Did you ever expect the hashtag to become so ubiquitous on the Web?
Not really. I mean, I had a sense that I was on to something on Twitter. The desire to gather around topics and ideas isn’t new, but it wasn’t well supported in a public mobile medium like Twitter, so something had to come around eventually that would work. Given how lightweight they are, it just kind of makes sense that rather than dealing with some clunky interface to add a tag or join a group, you could just add the tag to your content directly. That ease of use — across text-based mediums (and beyond!) lead it to spread organically through all digital mediums, and as services started linking them up, people learned that they were a simple, effective way to join conversations.
How do you feel about hashtags now appearing in print and on TV?

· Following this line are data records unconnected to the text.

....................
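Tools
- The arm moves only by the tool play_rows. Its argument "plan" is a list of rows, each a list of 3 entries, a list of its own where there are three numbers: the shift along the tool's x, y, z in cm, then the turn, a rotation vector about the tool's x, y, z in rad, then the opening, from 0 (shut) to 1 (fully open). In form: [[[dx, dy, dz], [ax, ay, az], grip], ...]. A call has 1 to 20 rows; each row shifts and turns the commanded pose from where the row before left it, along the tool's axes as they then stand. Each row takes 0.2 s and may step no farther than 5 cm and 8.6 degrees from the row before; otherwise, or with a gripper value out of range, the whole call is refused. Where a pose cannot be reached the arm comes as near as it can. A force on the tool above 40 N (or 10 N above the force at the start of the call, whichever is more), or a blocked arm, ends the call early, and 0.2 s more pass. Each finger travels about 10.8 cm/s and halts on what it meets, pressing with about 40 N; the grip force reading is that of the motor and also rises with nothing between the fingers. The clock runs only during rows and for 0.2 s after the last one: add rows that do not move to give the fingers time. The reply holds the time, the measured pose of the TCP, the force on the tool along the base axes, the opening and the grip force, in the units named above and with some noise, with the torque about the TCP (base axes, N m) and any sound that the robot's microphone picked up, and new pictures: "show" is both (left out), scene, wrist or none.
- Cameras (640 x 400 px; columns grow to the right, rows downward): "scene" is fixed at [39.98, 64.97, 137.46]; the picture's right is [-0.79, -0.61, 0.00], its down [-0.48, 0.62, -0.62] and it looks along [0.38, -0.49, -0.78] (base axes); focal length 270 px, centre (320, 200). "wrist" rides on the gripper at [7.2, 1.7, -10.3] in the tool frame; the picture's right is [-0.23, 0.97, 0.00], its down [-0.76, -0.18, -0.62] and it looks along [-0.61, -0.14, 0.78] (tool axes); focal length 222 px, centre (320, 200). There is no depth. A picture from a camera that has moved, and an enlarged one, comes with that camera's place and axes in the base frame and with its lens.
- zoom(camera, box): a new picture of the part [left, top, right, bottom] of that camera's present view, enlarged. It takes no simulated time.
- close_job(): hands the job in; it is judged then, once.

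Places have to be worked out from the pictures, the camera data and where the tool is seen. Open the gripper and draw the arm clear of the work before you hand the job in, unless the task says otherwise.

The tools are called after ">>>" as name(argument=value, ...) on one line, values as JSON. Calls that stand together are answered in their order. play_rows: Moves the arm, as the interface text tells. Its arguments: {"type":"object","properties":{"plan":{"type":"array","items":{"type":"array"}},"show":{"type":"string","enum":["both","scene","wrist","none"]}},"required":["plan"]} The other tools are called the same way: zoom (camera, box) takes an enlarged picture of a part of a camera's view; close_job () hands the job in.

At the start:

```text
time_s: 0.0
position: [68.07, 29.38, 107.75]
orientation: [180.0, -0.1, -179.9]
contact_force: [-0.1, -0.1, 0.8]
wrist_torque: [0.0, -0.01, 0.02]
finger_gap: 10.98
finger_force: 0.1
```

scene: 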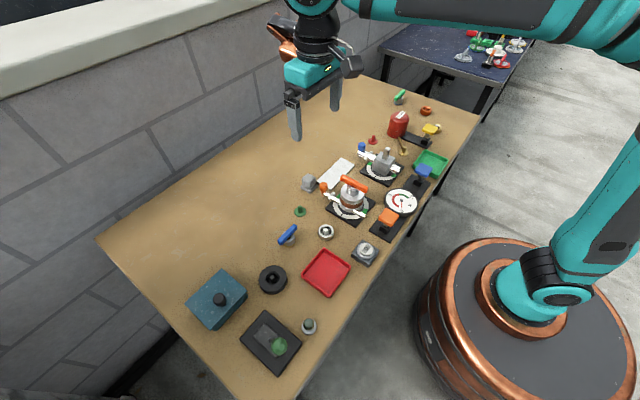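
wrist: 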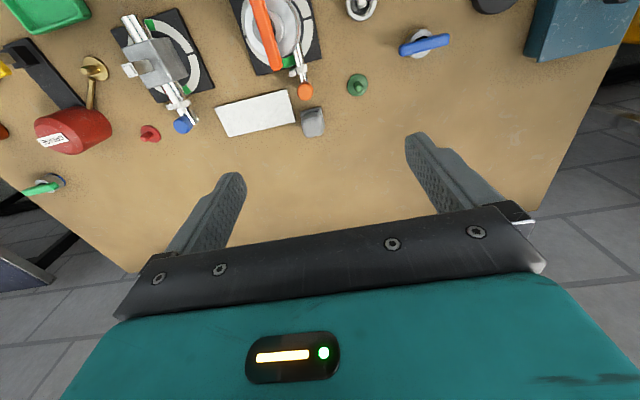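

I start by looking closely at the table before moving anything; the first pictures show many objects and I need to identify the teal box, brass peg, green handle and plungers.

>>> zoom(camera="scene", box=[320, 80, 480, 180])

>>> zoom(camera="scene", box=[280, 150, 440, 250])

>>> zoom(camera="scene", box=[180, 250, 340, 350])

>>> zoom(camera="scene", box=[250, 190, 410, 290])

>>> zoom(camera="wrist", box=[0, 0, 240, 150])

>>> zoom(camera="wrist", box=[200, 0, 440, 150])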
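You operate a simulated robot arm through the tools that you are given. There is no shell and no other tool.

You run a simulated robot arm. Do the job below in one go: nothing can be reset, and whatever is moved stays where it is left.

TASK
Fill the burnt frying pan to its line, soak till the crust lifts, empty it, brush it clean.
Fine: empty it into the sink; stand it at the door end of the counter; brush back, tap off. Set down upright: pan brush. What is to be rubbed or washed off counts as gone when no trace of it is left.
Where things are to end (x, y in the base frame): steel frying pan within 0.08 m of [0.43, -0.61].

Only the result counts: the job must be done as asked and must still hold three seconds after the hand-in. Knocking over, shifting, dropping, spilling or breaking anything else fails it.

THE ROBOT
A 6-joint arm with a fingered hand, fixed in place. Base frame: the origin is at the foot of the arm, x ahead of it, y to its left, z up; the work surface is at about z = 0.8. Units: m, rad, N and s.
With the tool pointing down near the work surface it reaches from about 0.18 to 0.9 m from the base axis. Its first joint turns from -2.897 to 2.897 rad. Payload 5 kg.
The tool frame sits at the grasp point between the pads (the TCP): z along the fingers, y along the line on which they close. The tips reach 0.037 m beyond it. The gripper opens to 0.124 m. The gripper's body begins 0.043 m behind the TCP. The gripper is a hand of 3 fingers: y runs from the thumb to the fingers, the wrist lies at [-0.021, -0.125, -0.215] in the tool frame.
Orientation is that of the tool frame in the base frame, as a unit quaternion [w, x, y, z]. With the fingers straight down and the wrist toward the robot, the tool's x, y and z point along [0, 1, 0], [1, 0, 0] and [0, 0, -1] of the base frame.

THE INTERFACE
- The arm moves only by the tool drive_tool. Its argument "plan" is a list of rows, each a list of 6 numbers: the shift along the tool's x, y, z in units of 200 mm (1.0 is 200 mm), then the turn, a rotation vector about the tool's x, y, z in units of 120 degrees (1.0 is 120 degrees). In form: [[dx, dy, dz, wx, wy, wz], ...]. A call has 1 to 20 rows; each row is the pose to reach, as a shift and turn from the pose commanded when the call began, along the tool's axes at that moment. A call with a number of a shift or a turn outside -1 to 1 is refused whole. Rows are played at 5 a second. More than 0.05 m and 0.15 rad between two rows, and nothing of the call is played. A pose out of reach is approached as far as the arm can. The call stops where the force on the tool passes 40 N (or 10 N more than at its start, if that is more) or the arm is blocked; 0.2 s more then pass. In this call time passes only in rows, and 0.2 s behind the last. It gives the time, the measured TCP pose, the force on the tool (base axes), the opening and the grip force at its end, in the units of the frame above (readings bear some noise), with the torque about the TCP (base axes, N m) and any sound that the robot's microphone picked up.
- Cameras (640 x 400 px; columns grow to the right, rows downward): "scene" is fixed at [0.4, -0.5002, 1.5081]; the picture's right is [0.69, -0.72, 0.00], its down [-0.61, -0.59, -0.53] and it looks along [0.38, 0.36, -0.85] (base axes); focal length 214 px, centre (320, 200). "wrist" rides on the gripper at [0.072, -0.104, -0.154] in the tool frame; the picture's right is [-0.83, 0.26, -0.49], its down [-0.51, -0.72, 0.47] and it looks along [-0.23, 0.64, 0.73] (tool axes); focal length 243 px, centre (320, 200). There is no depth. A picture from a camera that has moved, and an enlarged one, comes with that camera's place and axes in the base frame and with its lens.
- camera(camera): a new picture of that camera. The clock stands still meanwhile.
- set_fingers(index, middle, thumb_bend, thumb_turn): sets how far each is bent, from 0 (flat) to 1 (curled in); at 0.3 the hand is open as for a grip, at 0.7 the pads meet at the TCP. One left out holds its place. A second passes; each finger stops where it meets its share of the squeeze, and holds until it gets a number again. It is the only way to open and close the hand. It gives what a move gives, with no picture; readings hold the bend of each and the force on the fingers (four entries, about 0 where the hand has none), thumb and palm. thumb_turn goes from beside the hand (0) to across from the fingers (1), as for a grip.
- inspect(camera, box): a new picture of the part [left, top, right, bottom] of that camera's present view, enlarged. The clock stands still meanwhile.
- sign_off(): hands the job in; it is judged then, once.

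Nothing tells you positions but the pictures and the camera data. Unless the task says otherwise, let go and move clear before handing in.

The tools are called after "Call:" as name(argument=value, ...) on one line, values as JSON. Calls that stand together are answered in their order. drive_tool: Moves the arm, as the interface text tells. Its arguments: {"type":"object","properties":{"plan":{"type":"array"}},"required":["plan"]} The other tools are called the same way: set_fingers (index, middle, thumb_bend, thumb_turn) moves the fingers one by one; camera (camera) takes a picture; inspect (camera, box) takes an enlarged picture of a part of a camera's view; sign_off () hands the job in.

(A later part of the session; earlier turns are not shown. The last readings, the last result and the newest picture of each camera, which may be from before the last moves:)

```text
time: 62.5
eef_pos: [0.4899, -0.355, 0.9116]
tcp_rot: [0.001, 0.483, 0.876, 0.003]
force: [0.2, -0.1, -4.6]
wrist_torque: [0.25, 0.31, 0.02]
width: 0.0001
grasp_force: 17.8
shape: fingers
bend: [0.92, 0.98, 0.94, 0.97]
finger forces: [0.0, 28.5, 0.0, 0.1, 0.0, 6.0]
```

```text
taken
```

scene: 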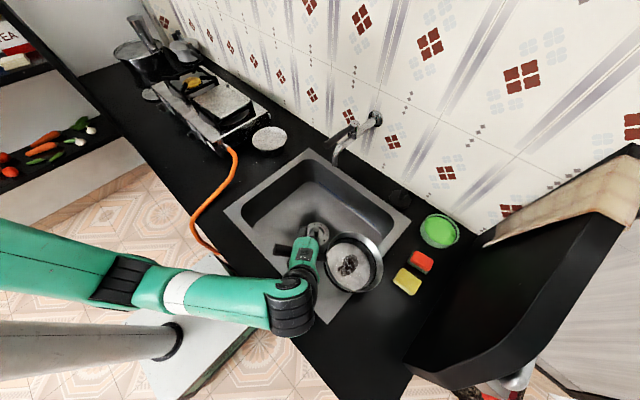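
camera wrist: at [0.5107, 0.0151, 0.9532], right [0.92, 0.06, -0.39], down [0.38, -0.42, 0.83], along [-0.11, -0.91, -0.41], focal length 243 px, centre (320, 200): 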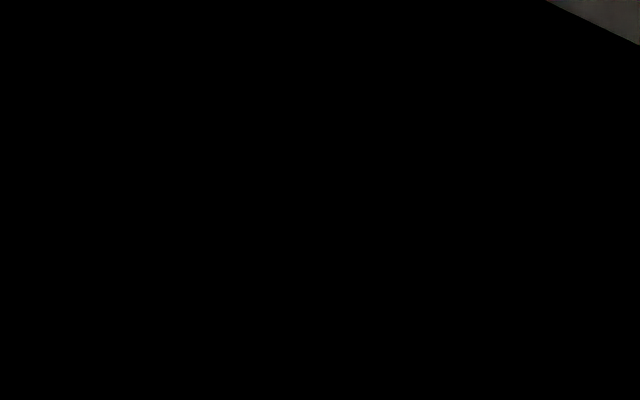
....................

I think it’s awesome. It’s the revenge of the geeks! I mean, I worked on cross-platform social networking technologies for years, trying to make it possible for, say, Twitter users to add Facebook friends without having to sign up for Facebook (heck, it’s how email works today) but really didn’t get nearly as much traction with those efforts as I did with the hashtag, and part of the reason, I think, is that it’s transmedia. It’s one thing to sign in to apps because you have to — it’s another thing to learn a lingo that allows you to express yourself in a succinct, fun way. So it’s logical that TV and print mediums would start to take cues from digital media. We still go to “webpages” — a concept from print. It’s about time the tail started to wag the dog.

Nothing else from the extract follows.